Similarly, school principals, school board leaders, parent-teacher associations, governmental bodies and educational institutions should search out and identify, without prejudice as to race or place of origin, provably workable educational methods and demand that they be piloted and, if found effective, implemented. When I first decided to teach calculus at Garfield High School I was often told that: “it can’t be done.” Then, we did it. We developed, in an inner-city school, one of the top ten high school math programs – public or private – in the United State and were told, in effect, “well, you certainly do have wonderful personalities, but you simply have nothing of substance, no program which can be passed on to others.” So narrow and ingrained was the frame of reference against which we were evaluated that our methods and structures were literally invisible.

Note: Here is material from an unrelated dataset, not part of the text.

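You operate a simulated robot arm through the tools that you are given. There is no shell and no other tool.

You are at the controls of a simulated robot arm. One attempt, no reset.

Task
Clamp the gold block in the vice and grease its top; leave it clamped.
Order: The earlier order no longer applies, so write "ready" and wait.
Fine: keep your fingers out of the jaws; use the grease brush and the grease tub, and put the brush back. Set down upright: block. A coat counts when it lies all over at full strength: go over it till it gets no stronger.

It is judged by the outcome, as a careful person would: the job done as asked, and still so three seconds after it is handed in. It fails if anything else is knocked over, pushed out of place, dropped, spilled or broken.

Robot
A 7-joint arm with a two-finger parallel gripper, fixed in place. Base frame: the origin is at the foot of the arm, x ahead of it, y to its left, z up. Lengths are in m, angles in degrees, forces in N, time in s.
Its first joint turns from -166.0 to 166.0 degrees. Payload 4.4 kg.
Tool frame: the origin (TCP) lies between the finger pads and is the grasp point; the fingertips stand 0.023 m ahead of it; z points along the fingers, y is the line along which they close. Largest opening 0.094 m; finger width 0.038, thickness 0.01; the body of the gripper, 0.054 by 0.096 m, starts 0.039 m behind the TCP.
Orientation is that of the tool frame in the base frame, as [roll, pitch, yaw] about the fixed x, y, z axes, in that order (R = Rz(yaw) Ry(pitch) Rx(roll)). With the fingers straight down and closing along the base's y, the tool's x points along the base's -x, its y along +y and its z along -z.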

Lest anyone think I advocate on my own behalf, I hasten to add that while I have been blessed with bright, hard-working students and the support of many in my community, there are literally hundreds of teachers in this country possessed of educational abilities far greater than mine. It is time they received the support they have so long and so desperately needed from their schools and community leaders in both the public and private sectors. Do we need any more evidence that what has been accepted and used in the recent past has been, in the main, ineffective?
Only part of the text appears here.